begin EXCERPT PROVIDED

LBTC (Lombard) technical analysis
Summary
This is a technical analysis of all the smart contracts of the LBTC asset and main dependencies.
Disclosure: This is not an exhaustive security review of the asset like the ones done by the Lombard team, but an analysis from an Aave technical service provider on different aspects we consider critical to review before a new type of listing. Consequently, like with any security review, this is not an absolute statement that the asset is flawless, only that, in our opinion, we don’t see significant problems with its integration with Aave, apart from different trust points.
Analysis
LBTC is a wrapped version of BTC on EVM chains backed by 1:1 BTC reserves, staked in Babylon: users stake their BTC through Babylon and receive 1:1 LBTC that can seamlessly integrate into DeFi applications.
LBTC is also a yield-bearing token, which continues to accrue staking rewards from its staked BTC. Users can also burn LBTC and receive the BTC on Bitcoin.
For the context of this analysis, our focus has been on the following aspects, critical for the correct and secure integration with Aave:
- A recommendation of pricing strategy to be used in the integration asset <> Aave.

end EXCERPT PROVIDED

DIRECTIVE 1 -> Pull out the sentences of the excerpt provided that run from "Disclosure: This is" through "different trust points." and give them unchanged.
DIRECTIVE 2 -> The material below contains a line with "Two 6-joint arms" and a line with "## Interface". Copy exactly those two lines and all lines between them.

begin PROVIDED DATA

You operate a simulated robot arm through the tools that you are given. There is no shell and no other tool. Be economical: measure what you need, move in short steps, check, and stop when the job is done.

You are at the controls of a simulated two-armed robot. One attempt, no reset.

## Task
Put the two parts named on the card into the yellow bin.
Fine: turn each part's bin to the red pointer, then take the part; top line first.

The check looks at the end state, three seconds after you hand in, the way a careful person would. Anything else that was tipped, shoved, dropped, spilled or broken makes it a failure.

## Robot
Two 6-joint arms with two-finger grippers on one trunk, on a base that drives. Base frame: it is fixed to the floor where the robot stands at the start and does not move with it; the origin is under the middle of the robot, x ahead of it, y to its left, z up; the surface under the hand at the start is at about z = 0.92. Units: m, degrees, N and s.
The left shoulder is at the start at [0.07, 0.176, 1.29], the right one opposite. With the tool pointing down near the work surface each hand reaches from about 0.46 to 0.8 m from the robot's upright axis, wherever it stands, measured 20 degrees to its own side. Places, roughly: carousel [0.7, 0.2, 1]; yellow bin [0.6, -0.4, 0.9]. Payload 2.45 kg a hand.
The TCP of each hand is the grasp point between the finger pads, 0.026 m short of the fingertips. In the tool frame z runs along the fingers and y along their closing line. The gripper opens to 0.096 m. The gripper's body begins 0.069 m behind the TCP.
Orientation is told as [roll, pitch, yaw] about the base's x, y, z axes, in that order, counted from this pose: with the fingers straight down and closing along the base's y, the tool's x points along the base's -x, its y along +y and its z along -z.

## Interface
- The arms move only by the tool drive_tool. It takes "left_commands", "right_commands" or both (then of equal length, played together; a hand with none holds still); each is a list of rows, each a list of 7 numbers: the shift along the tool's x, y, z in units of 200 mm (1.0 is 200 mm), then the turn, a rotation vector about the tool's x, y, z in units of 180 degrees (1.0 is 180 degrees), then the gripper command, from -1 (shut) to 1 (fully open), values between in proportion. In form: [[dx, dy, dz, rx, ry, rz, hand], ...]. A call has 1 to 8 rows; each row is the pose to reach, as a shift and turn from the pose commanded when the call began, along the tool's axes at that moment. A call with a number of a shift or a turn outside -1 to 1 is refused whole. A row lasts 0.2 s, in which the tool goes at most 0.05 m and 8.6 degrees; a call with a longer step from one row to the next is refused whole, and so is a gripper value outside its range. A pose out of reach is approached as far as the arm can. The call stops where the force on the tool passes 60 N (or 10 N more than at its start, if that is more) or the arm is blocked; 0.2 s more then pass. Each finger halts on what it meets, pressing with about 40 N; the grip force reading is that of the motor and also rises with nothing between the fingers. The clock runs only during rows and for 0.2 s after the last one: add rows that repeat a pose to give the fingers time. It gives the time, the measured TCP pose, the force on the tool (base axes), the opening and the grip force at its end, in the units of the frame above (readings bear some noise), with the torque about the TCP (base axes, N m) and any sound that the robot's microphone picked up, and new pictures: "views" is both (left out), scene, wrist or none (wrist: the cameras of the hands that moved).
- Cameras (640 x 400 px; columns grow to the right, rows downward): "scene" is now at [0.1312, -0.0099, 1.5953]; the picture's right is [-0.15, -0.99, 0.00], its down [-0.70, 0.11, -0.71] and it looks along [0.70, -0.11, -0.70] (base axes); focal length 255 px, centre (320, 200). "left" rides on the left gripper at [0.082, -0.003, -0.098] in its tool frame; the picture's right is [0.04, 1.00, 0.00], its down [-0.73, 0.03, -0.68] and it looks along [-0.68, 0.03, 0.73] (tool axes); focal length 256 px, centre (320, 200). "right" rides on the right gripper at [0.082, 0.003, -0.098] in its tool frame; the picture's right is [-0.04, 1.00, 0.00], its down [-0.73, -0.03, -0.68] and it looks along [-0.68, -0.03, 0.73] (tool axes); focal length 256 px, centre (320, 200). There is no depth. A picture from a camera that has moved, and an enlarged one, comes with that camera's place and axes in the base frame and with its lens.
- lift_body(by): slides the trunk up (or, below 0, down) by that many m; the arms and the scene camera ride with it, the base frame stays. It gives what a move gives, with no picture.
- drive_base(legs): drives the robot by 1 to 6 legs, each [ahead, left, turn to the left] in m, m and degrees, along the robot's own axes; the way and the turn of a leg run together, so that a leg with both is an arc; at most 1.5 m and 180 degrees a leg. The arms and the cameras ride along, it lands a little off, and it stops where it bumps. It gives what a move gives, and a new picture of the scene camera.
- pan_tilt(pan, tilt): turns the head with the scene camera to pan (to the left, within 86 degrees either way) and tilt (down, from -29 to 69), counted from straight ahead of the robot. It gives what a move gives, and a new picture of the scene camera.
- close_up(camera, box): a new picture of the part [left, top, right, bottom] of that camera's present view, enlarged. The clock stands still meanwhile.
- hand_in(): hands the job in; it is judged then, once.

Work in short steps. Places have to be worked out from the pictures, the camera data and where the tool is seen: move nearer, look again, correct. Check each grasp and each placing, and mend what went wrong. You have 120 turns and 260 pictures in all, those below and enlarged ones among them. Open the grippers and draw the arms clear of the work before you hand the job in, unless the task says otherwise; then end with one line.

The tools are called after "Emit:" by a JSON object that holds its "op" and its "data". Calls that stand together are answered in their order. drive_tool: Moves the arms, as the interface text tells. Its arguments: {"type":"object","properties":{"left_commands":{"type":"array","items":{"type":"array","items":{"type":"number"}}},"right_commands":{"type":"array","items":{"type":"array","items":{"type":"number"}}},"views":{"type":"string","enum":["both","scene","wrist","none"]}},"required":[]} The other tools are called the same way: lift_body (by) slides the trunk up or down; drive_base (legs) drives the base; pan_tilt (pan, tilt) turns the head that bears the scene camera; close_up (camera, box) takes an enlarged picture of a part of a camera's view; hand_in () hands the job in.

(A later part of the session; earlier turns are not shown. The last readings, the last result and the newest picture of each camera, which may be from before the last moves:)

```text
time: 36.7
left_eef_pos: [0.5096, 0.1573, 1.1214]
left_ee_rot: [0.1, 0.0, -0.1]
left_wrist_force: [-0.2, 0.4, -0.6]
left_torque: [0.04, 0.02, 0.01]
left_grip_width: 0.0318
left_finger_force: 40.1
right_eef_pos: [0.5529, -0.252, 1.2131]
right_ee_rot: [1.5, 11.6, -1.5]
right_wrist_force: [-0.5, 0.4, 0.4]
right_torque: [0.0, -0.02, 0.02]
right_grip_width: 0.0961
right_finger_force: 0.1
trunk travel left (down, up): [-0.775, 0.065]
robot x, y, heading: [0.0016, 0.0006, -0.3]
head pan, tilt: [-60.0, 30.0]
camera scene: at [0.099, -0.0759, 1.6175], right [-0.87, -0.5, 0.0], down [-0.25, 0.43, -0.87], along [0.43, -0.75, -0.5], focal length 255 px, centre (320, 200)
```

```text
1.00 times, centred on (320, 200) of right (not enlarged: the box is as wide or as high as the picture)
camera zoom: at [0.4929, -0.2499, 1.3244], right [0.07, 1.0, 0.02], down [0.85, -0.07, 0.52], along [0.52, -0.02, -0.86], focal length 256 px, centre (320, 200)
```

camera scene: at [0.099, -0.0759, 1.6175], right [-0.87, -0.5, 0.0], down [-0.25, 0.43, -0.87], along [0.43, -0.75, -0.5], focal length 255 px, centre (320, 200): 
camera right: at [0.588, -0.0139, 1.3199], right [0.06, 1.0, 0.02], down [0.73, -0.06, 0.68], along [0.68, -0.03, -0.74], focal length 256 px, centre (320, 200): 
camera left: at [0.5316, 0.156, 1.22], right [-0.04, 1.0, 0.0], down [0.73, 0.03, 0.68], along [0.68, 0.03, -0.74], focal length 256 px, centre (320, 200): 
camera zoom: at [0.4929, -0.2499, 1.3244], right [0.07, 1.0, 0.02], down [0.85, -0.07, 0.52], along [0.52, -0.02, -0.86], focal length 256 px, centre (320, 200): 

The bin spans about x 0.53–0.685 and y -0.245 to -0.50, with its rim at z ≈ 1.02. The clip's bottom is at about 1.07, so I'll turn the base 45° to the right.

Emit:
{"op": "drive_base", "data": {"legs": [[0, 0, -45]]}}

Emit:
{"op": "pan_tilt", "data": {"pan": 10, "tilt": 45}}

end PROVIDED DATA

EXERCISE OUTPUT 1 ->
Disclosure: This is not an exhaustive security review of the asset like the ones done by the Lombard team, but an analysis from an Aave technical service provider on different aspects we consider critical to review before a new type of listing. Consequently, like with any security review, this is not an absolute statement that the asset is flawless, only that, in our opinion, we don’t see significant problems with its integration with Aave, apart from different trust points.

EXERCISE OUTPUT 2 ->
Two 6-joint arms with two-finger grippers on one trunk, on a base that drives. Base frame: it is fixed to the floor where the robot stands at the start and does not move with it; the origin is under the middle of the robot, x ahead of it, y to its left, z up; the surface under the hand at the start is at about z = 0.92. Units: m, degrees, N and s.
The left shoulder is at the start at [0.07, 0.176, 1.29], the right one opposite. With the tool pointing down near the work surface each hand reaches from about 0.46 to 0.8 m from the robot's upright axis, wherever it stands, measured 20 degrees to its own side. Places, roughly: carousel [0.7, 0.2, 1]; yellow bin [0.6, -0.4, 0.9]. Payload 2.45 kg a hand.
The TCP of each hand is the grasp point between the finger pads, 0.026 m short of the fingertips. In the tool frame z runs along the fingers and y along their closing line. The gripper opens to 0.096 m. The gripper's body begins 0.069 m behind the TCP.
Orientation is told as [roll, pitch, yaw] about the base's x, y, z axes, in that order, counted from this pose: with the fingers straight down and closing along the base's y, the tool's x points along the base's -x, its y along +y and its z along -z.

## Interface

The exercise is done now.